Passage shown
►

No.6

今、そこにいる僕(1)

 俊英、大地丙太郎監督の話題作アニメ「今、そこにいる僕」を、ようやく見終わった。いや〜、ビックリした!スゴイよ大地監督!

 て書くと何やらたまげた大傑作と思われるかもしれないがそうではなく、本作はむしろ、完全な失敗作と断じてもよいほどのいびつな仕上がりである。(最近ミソを付けっぱなしのライター、倉田氏の責任も大きいだろうが)

 カメラが一台しかないような、一本道のストーリーテリング、生のまま投げ出され、互いに呼応もせず収束もしないエピソード、箱庭的で拡がりのない世界観、登場したことが気の毒になるような、甲斐のない扱われ方をするキャラクター・・・・。

 しかしそうした欠点は欠点として、この作品の持つ魅力から、あたしは目が離せなくなってしまった。何より、大変な力作であることは疑いようがないからだ。

 本作は、1人の狂王が支配する異世界(恐らくは未来の地球社会)へと迷い込んでしまった少年の物語である。

 彼は少女の姿をした精霊(?)ララ・ルゥを守るために、狂王と対峙することになる。何やら「未来少年コナン」を彷彿とさせるプロットで、事実画面には「コナン」への強烈なオマージュが感じられるが、結果描かれる世界は「コナン」と似ても似つかない。

 ここには胸躍る冒険もなく、痛快なアクションもなく、導かれるべきカタルシスもない。あるのは凄惨な現実と、それに対する果てしのない絶望だけだ。

◄

Dataset entries

►

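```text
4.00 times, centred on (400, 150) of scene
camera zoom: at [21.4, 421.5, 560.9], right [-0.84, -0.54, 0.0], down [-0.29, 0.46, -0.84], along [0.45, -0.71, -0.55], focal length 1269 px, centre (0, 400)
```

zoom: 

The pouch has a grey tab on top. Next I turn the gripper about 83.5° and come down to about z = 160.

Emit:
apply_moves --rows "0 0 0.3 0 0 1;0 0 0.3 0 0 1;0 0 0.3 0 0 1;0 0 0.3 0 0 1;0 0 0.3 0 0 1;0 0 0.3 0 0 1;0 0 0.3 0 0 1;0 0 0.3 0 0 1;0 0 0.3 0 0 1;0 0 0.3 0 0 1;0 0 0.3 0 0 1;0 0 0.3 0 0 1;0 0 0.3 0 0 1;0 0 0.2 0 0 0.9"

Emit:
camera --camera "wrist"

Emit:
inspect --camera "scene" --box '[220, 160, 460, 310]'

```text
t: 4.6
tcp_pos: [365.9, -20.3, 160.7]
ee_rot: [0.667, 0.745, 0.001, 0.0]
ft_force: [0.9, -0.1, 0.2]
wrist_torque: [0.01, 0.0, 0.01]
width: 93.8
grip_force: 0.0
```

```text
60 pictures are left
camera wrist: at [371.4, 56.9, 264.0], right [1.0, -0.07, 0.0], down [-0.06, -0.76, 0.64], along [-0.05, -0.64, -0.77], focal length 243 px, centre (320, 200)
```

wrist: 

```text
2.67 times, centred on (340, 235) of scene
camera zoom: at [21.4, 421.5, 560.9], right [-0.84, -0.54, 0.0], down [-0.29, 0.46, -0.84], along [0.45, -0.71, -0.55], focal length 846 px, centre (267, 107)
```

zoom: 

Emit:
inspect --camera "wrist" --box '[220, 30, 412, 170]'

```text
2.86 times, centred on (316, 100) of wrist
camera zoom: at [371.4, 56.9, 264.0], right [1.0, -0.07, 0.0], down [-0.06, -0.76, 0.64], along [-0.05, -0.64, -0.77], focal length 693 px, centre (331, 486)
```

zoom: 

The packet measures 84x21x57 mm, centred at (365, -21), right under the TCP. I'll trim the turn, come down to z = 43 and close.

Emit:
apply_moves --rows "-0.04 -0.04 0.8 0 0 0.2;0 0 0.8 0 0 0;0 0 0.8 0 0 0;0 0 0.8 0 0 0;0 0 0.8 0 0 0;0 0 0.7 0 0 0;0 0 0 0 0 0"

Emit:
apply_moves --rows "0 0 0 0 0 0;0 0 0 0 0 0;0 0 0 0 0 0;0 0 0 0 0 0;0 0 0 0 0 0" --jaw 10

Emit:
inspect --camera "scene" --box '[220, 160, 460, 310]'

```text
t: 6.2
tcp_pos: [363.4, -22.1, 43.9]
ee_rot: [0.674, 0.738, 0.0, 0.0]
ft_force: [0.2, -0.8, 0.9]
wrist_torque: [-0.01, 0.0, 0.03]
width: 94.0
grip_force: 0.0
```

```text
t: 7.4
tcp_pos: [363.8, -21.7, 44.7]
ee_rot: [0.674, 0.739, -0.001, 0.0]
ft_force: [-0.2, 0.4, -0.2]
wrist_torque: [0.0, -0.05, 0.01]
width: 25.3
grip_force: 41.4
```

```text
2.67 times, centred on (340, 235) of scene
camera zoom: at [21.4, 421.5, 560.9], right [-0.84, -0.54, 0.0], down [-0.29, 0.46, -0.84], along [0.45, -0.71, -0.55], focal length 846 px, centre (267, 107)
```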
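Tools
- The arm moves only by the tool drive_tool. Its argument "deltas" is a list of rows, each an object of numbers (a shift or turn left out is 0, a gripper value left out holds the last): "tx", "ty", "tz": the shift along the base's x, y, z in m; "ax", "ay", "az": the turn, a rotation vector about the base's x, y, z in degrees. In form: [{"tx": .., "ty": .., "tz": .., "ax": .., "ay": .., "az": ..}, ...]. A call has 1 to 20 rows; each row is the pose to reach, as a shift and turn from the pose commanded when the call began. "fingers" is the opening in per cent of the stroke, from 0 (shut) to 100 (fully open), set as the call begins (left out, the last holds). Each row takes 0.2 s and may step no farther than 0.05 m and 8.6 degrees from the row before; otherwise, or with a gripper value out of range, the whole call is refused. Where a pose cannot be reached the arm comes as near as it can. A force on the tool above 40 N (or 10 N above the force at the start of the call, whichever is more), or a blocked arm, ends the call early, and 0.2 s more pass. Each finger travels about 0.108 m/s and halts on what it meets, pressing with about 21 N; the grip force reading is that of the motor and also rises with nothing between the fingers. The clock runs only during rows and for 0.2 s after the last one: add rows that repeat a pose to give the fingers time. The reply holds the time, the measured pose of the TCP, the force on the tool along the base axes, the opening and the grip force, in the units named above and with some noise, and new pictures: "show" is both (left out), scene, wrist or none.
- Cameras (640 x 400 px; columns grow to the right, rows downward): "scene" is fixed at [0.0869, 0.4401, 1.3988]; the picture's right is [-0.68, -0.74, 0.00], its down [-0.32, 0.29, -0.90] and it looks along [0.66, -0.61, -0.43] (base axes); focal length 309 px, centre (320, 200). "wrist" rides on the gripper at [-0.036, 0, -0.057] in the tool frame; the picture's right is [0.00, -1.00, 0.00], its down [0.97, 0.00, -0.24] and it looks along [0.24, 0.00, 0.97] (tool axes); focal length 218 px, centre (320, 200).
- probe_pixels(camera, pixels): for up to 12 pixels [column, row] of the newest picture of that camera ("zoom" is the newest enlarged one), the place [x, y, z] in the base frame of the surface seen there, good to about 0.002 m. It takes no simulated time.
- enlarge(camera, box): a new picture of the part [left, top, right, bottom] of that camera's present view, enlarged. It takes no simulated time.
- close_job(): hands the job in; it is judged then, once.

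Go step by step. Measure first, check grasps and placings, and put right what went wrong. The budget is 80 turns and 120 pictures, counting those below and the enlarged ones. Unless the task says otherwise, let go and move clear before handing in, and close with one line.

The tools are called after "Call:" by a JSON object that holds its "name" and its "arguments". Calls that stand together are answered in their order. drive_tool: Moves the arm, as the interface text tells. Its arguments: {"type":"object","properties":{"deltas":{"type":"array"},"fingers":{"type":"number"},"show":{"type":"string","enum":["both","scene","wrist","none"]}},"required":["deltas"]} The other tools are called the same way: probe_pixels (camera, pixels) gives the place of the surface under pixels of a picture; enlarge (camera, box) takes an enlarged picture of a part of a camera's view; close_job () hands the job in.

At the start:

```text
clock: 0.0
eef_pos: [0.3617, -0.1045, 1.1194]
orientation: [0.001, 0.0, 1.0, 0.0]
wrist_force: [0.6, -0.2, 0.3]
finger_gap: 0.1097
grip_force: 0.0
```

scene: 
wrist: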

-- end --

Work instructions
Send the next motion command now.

◄

Work instructions
**A.** Write out the passage shown from "て書くと何やらたまげた大傑作" to "する果てしのない絶望だけだ。", both included.
**B.** I need the passage shown continued from the place where it stops.

Task responses
**A.**
て書くと何やらたまげた大傑作と思われるかもしれないがそうではなく、本作はむしろ、完全な失敗作と断じてもよいほどのいびつな仕上がりである。(最近ミソを付けっぱなしのライター、倉田氏の責任も大きいだろうが)

 カメラが一台しかないような、一本道のストーリーテリング、生のまま投げ出され、互いに呼応もせず収束もしないエピソード、箱庭的で拡がりのない世界観、登場したことが気の毒になるような、甲斐のない扱われ方をするキャラクター・・・・。

 しかしそうした欠点は欠点として、この作品の持つ魅力から、あたしは目が離せなくなってしまった。何より、大変な力作であることは疑いようがないからだ。

 本作は、1人の狂王が支配する異世界(恐らくは未来の地球社会)へと迷い込んでしまった少年の物語である。

 彼は少女の姿をした精霊(?)ララ・ルゥを守るために、狂王と対峙することになる。何やら「未来少年コナン」を彷彿とさせるプロットで、事実画面には「コナン」への強烈なオマージュが感じられるが、結果描かれる世界は「コナン」と似ても似つかない。

 ここには胸躍る冒険もなく、痛快なアクションもなく、導かれるべきカタルシスもない。あるのは凄惨な現実と、それに対する果てしのない絶望だけだ。

**B.**
 主人公である少年シュウは、その現実の前にひたすら無力である。彼は優しく一徹な心と、無邪気とも見える勇気を併せ持った好漢だが、その彼をして、この世界の恐るべき現実はいかんともしがたいのだ。いや、結果的に彼がこの世界を解放へと導きはするのだが、彼自身も、そして視聴者も、それを自らの幸いであると自覚することはないであろう。我々はただ呆然とするだけだ。積み上げられた不幸と死体の、あまりの莫大さに。

 その「絶望」を演出するために、制作者は禁じ手とも言えるエピソードを次々と叩き付けてくる。

 奴隷支配、拷問、虐殺、強姦(!)等々、目を閉じ耳を塞ぎたくなるシーンのオンパレード(死語)!

 「未来少年コナン」の世界にももちろんあったのだろうが、恐らくは宮崎監督のエンターテナーとしての良心から描かれなかったのであろうそれら現実が、ここでは情け容赦なく視聴者に突き付けられるのだ。

 無論、そんなものをアニメで見せられて面白いかという向きもあろう。あたしもそう思う。実際あまりの不愉快さに、何度途中で見るのを止めようと思ったことか。

 だがしかし、制作者が描こうとしたモノが、「架空の世界が解放されるおとぎ話のカタルシス」ではなく、まさに「今、そこにある救いのない現実」であったとしたら、我々はその部分をこそ評価するべきではないだろうか。であるならば、冒頭挙げたような「欠点」は、むしろこの作品をして必然であり、視聴者はそこに見る「やりきれない胸苦しさ」をこそ、価値として受け止めるべきであろう。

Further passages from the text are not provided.